==== Document ====

How do you know when you're getting older
- "I just can't drink the way
I used to", replaces, "I'm never going to drink that much
again".
- 06:00
AM is
when you get up, not when you go to bed.
- 90% of the time you spend in
front of a computer is for real work.
- A $4.00 bottle of wine is no
longer "pretty good stuff".
- A 'late night' now ends at 11
pm.
- About half the stuff in my
shopping cart says, "For fast relief".
- All you want for your birthday is
to not be reminded of your age.
- All your favorite music is in the
bargain bin at Wal-Mart.
- An "all nighter" means
not getting up to pee!
- At the breakfast table you hear
snap, crackle, pop and you're not eating cereal.
- Conversations with people your
own age often turn into "dueling ailments."
- Dinner and a movie is the whole
date instead of the beginning of one.

====

**Exercise description:** I need the document continued from the place where it stops.

==== Data lines ====

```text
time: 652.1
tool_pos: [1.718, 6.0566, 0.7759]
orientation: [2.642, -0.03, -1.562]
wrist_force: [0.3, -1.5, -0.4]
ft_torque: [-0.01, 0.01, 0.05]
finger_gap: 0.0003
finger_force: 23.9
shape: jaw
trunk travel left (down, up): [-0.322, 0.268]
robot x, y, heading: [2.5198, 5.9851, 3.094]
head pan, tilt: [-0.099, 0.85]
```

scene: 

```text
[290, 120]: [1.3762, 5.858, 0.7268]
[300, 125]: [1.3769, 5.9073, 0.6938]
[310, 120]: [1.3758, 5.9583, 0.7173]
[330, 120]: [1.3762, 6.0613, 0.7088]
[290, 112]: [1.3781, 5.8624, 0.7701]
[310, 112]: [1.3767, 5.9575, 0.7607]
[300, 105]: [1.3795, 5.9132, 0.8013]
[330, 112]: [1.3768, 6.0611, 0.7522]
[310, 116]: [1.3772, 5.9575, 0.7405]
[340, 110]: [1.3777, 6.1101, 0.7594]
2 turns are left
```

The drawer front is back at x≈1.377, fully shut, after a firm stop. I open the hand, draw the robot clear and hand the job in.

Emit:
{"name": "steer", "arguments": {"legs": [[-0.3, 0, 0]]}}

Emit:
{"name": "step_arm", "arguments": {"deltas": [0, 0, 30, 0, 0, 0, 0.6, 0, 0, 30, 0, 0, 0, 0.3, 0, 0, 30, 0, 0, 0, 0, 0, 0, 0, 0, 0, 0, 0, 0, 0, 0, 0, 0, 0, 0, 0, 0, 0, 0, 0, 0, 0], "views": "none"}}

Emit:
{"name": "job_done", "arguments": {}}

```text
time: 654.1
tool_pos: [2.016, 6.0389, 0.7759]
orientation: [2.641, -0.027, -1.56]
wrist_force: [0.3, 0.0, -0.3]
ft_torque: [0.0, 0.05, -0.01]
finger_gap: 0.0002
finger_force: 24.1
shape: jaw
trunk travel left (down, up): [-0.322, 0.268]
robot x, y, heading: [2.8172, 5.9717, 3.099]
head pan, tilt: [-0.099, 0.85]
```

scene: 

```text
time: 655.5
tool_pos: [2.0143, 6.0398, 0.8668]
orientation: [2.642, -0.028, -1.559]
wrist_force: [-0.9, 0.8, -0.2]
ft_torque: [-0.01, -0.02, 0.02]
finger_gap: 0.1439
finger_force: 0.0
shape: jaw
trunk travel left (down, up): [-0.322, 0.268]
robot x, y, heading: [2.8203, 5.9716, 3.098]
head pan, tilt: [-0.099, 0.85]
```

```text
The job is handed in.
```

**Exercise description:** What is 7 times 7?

====

**Written answer:**
- Eating a basket of buffalo wings
at 3 AM
would severely upset, rather than settle, your stomach.
- Everything hurts and what doesn't
hurt, doesn't work.
- Getting a little action means you
don't need to take a laxative.
- Getting lucky means you find your
car in the parking lot.
- Grocery lists are longer than
macaroni & cheese, diet Pepsi and Ho-Ho's
- Happy hour is a nap.
- Having sex in a twin-sized bed is
absurd.
- It takes longer to rest than it
did to get tired
- It takes twice as long to look
half as good.
- It takes two tries to get up from
the couch.
- It's tougher to lose weight,
because over time your body and your fat are really good friends.
- Jeans and a sweater no longer
qualify as "dressed up."
- Many of your co-workers were born
the same year that you got your last promotion.
- MTV News is no longer your
primary source for information.
- Older relatives feel comfortable
telling sex jokes around you.
- One of the throw pillows on your
bed is a hot water bottle.
- People call at 9
PM
and ask, "Did I wake you?"
- Sleeping on the couch is a no-no.
- Sleeping on the couch makes your
back hurt.
- The candles cost more than the
cake.
- The car that you bought brand new
becomes an antique.
- The clothes you've put away until
they come back in style... have come back in style.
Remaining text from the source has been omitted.